Harvest & Storage of Veggies

Harvest & Storage of Veggies

ONIONS AND GARLIC: Harvest these bulbs as soon as the tops have died down. Cut off the withered tops, unless you plan to braid and hang them. For successful long-term storage, both garlic and onions should be placed in a single layer in shallow boxes to dry and cure in a warm spot – for about 10 days. Turn them often to thoroughly dry all the surfaces. When the skins are dry enough to rustle as they are turned, the bulbs are ready for storage.

Remove any damaged or thick necked onions to the kitchen for early use – do not attempt to store them. Arrange loose cured onion and garlic bulbs in clean shallow boxes, and store both in a dark spot that stays cold and dry. Ideal temperatures are close to, but not below freezing.

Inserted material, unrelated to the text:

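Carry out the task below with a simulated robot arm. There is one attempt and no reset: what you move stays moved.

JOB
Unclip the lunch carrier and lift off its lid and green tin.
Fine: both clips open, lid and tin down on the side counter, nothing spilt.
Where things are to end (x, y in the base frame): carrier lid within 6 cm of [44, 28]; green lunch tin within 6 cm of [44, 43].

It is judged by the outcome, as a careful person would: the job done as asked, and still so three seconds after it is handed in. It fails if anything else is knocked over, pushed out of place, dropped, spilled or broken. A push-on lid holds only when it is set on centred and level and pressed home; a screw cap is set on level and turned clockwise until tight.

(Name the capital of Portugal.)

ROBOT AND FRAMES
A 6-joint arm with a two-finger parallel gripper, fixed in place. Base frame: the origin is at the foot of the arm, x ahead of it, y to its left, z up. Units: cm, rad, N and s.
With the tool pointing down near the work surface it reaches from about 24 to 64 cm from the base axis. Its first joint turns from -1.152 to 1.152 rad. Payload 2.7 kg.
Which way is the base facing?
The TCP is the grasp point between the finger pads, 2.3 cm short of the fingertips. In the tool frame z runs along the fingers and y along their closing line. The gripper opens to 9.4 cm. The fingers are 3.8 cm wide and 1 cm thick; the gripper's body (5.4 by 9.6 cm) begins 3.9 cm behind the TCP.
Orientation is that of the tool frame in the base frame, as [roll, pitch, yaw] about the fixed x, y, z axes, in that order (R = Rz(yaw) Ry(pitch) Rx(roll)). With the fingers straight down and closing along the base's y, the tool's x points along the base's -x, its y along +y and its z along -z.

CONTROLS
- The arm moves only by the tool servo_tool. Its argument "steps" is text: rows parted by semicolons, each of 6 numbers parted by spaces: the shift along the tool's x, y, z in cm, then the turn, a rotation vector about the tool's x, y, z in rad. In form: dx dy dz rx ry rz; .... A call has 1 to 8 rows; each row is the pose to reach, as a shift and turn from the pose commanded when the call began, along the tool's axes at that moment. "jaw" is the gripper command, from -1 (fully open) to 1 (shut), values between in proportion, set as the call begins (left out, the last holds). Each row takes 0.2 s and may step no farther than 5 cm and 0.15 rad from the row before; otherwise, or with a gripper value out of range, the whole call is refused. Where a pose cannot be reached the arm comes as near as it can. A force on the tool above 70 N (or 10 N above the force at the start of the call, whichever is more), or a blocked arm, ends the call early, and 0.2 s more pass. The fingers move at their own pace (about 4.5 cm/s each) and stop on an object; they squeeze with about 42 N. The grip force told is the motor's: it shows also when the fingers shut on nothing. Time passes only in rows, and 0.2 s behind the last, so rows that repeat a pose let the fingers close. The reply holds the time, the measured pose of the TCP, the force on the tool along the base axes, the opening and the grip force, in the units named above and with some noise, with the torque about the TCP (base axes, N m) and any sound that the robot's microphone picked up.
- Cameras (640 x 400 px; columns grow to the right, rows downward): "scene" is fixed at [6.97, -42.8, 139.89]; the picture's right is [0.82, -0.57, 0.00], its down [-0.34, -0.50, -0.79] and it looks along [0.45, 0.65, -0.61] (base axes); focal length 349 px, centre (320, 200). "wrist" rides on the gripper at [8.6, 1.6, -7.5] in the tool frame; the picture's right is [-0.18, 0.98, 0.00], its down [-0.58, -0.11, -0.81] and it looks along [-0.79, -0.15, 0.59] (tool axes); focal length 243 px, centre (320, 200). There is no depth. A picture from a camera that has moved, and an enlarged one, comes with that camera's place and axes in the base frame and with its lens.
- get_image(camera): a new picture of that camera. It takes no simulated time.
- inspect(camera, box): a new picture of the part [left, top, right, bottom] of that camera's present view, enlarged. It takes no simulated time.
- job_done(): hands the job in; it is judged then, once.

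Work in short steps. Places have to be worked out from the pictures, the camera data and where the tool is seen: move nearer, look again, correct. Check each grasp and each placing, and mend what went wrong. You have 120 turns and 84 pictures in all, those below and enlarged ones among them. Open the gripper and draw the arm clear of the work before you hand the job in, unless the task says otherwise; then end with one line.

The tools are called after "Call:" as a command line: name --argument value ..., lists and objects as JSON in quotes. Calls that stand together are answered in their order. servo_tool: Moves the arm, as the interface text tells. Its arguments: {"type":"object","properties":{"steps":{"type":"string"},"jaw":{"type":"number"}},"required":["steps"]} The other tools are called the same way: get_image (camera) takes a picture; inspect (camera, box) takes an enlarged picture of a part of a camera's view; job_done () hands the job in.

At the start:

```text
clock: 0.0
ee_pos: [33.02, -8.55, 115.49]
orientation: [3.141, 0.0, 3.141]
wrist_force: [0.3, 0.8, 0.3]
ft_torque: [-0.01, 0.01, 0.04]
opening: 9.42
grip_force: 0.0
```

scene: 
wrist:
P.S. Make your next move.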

POTATOES:Potatoes for storage are harvested when the plants’ tops have fully matured and dried. Dig the tubers carefully and allow their surfaces to air-dry thoroughly, out of direct sun, before storing. Never wash potatoes or any other root vegetable before placing them in storage. Remove all pierced and damaged tubers to the kitchen for early use. Ideal storage conditions for potatoes are dark, humid and cool at 44 degrees to 50 degrees Fahrenheit. Cold temperatures below 38 degrees Fahrenheit can cause an undesirable sweetening. And as air circulation is important for successful storage, it’s a good idea to place the tubers in slatted or shallow boxes.

TOMATOES: Fully ripened tomatoes (like sweet peppers) keep best in the 44 degree to 55 degree Fahrenheit temperature range. If placed in a cool spot, in the refrigerator for example, they should be left there until they’re just about ready to be used, as chilling can cause some deterioration once the fruits begin to warm up. Green tomatoes, like unripe melons, need warmer temperatures over 55 degrees Fahrenheit to ripen nicely indoors. Usual room temperatures just slightly on the cool side are fine. The tomatoes should be fully sized up and ideally showing a little orange or red coloring for the best flavor development. However, unripe tomatoes that have at least begun to turn very light green will usually finish ripening satisfactorily indoors. For

storage and ripening, the tomatoes should be thoroughly clean, either washed in a 1:10 bleach solution or wiped with a clean cloth rung out in such a solution and the fruits dried and stored in single layers out of direct sun.

WINTER SQUASH AND PUMPKINS: Harvest these when they have sized and colored up, and their skins are hard – light frosts are okay but harvest before the mercury drops below 20 degrees to avoid any softening of the skins that can invite rotting. Cut storage squash and pumpkins with a short length of stem, but don’t use it as a handle.

Wipe the fruits clean with a cloth rung out in a 1:10 bleach solution, and cure them just like onions and garlic – in a really warm spot for about 10 days to dry and harden their skins.